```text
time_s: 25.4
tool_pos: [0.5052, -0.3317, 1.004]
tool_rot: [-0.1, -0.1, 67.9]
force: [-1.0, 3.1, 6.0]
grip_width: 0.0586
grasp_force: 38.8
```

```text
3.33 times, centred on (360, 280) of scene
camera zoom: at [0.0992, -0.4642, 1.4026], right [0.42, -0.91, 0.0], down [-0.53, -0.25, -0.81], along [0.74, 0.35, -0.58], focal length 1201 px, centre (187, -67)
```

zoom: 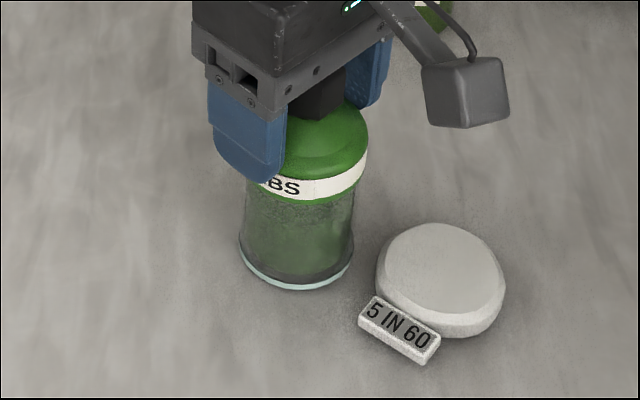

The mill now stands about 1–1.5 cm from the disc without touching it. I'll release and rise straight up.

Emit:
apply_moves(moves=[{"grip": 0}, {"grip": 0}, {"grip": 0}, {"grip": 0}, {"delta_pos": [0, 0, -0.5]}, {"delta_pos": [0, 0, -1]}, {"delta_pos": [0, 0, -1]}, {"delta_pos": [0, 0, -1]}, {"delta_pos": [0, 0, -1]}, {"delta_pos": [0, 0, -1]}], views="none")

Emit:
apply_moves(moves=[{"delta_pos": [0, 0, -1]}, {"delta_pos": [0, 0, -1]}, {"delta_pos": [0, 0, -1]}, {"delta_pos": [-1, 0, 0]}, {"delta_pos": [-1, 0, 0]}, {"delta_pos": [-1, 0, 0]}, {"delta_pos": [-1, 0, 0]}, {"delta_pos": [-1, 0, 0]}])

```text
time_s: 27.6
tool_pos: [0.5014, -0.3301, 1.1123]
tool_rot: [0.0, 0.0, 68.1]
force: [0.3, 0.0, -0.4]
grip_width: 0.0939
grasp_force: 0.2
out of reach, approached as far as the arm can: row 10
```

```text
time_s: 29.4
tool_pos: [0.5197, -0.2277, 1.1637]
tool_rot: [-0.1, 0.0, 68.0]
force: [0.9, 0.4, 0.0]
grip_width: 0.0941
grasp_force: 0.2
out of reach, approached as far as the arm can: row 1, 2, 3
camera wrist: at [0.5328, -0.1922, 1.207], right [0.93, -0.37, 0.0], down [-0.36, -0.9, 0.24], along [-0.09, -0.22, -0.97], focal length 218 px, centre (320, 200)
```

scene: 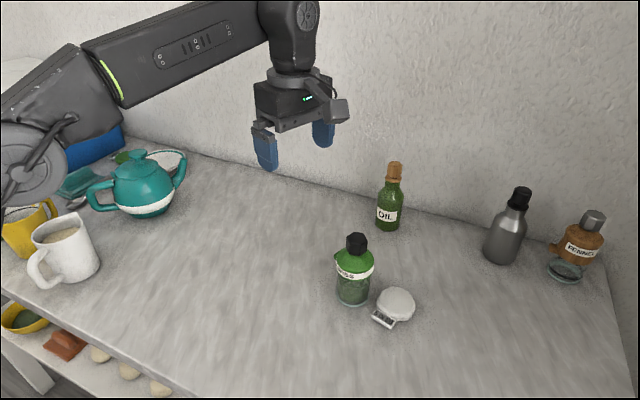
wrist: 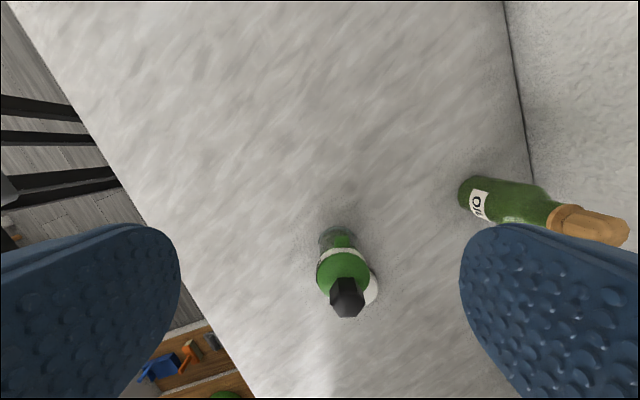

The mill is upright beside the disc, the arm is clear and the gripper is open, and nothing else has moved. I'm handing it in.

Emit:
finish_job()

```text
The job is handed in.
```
--------
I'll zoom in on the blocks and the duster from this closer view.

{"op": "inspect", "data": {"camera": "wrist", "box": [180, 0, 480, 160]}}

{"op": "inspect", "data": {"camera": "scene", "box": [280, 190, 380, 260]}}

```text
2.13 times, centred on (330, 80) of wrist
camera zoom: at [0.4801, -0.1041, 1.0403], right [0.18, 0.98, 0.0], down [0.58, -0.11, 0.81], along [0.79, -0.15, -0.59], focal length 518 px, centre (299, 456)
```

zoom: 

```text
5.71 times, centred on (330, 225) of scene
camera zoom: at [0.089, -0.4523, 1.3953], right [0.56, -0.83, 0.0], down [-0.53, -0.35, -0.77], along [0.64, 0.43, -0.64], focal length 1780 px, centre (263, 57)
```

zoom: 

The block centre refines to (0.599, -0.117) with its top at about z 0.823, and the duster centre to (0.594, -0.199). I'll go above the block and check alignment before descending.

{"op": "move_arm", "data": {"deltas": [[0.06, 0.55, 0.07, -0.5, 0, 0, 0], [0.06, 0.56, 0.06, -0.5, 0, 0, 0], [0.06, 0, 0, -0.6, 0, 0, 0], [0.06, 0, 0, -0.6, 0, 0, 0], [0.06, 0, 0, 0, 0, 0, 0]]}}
--------
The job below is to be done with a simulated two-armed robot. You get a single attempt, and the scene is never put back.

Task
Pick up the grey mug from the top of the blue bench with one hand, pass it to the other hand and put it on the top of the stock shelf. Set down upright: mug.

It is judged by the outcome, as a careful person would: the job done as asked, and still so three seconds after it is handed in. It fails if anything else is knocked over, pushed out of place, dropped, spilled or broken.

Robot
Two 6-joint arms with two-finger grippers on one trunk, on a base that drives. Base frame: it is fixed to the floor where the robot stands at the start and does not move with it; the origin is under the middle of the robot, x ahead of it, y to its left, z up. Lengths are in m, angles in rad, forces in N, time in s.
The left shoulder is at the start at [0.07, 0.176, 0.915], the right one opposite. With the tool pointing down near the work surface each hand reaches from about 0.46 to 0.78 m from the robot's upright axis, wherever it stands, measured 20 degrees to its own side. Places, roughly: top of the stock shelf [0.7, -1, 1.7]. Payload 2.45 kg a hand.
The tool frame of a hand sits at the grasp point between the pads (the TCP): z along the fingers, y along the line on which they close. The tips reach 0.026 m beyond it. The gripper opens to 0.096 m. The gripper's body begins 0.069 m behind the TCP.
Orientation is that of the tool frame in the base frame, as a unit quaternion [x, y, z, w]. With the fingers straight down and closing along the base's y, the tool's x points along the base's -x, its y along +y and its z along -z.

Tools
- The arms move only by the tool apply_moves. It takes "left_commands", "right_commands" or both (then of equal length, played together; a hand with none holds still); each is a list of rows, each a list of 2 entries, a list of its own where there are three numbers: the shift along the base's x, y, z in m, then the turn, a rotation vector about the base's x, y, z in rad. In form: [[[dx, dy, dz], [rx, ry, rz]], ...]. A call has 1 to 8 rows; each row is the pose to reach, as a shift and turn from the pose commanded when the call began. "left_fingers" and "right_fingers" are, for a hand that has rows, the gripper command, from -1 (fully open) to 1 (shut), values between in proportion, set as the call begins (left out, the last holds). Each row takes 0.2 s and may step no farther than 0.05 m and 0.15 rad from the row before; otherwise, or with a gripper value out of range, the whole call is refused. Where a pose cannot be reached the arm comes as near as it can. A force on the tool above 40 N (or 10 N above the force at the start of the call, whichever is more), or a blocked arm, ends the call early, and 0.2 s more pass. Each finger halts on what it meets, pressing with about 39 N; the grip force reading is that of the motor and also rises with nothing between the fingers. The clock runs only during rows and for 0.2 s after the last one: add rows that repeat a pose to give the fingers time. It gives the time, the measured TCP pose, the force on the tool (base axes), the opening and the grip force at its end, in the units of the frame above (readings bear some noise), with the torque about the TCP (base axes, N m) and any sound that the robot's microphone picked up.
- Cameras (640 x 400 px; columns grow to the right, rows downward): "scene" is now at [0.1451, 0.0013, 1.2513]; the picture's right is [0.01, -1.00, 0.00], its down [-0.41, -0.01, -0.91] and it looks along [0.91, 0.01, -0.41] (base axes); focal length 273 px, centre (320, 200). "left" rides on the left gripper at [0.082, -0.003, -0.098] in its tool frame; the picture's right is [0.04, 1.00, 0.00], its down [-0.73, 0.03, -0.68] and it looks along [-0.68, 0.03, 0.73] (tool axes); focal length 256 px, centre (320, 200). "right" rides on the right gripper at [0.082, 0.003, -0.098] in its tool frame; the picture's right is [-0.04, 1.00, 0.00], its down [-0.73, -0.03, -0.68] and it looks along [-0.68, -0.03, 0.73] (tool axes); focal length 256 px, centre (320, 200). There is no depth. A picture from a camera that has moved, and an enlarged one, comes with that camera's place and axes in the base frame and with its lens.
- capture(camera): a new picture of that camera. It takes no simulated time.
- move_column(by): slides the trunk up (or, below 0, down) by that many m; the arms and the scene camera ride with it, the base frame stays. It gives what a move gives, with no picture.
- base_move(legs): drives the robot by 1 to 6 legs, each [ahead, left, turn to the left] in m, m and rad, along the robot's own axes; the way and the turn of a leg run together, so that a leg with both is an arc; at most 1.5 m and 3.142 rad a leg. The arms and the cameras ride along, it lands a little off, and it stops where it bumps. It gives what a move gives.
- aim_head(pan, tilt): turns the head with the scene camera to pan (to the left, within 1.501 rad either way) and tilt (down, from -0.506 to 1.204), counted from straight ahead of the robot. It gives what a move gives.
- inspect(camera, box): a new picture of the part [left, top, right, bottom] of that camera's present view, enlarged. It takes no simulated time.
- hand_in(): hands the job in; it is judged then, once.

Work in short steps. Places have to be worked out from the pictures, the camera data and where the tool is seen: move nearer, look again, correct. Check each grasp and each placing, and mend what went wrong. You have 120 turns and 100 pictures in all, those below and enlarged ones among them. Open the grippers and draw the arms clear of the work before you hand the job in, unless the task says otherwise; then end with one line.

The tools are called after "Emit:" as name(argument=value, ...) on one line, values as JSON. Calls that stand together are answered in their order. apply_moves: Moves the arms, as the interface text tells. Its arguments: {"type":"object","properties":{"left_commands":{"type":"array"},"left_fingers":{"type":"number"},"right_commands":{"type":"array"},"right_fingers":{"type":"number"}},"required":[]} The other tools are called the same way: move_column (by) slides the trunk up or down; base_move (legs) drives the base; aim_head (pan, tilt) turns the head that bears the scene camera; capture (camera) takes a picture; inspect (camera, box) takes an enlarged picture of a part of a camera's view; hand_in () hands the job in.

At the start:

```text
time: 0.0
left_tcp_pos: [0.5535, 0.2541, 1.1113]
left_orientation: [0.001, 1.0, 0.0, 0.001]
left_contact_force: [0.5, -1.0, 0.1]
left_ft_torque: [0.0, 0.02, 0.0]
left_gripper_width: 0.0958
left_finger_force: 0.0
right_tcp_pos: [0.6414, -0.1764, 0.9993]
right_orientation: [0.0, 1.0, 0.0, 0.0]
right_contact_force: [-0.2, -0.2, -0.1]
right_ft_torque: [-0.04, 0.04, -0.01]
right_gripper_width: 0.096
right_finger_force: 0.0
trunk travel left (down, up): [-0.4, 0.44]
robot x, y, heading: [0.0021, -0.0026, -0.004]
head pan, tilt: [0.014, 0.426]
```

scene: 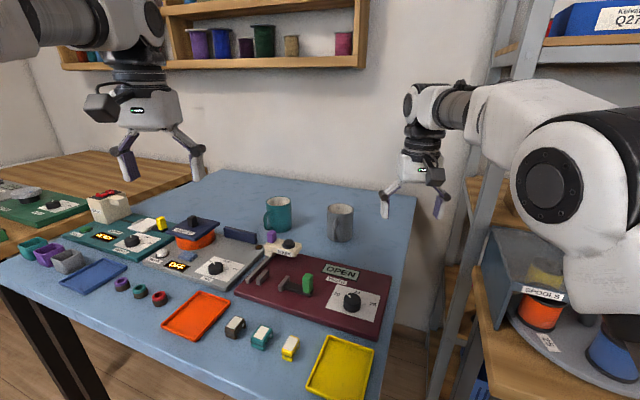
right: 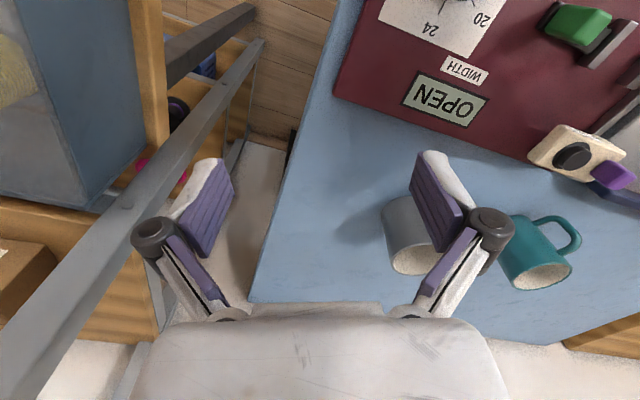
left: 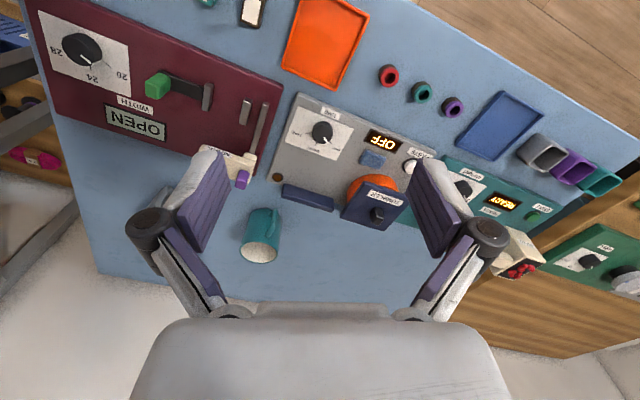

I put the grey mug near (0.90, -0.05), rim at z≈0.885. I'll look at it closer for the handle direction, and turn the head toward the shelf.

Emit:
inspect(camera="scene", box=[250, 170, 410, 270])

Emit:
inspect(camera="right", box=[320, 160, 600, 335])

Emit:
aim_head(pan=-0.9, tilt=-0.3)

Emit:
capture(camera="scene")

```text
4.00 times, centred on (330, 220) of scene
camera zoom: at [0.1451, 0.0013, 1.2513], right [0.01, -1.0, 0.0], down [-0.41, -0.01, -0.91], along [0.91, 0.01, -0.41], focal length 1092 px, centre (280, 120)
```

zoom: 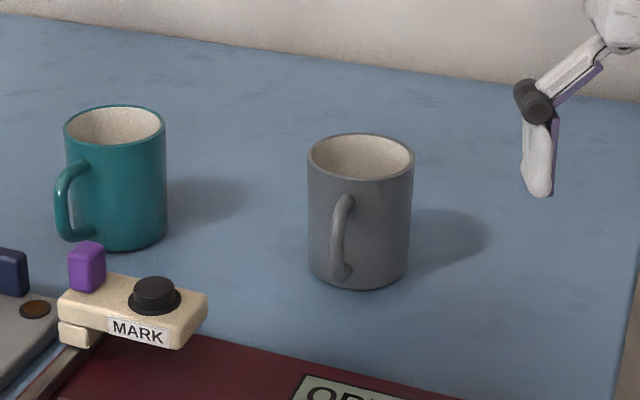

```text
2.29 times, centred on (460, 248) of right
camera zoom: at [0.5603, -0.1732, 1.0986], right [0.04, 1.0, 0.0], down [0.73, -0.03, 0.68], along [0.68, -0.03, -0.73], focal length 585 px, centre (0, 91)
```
--------
** What is needed **
Show the lines of the material that contain the word "simulated".

** Problem solution **
The job below is to be done with a simulated two-armed robot. You get a single attempt, and the scene is never put back.
- capture(camera): a new picture of that camera. It takes no simulated time.
- inspect(camera, box): a new picture of the part [left, top, right, bottom] of that camera's present view, enlarged. It takes no simulated time.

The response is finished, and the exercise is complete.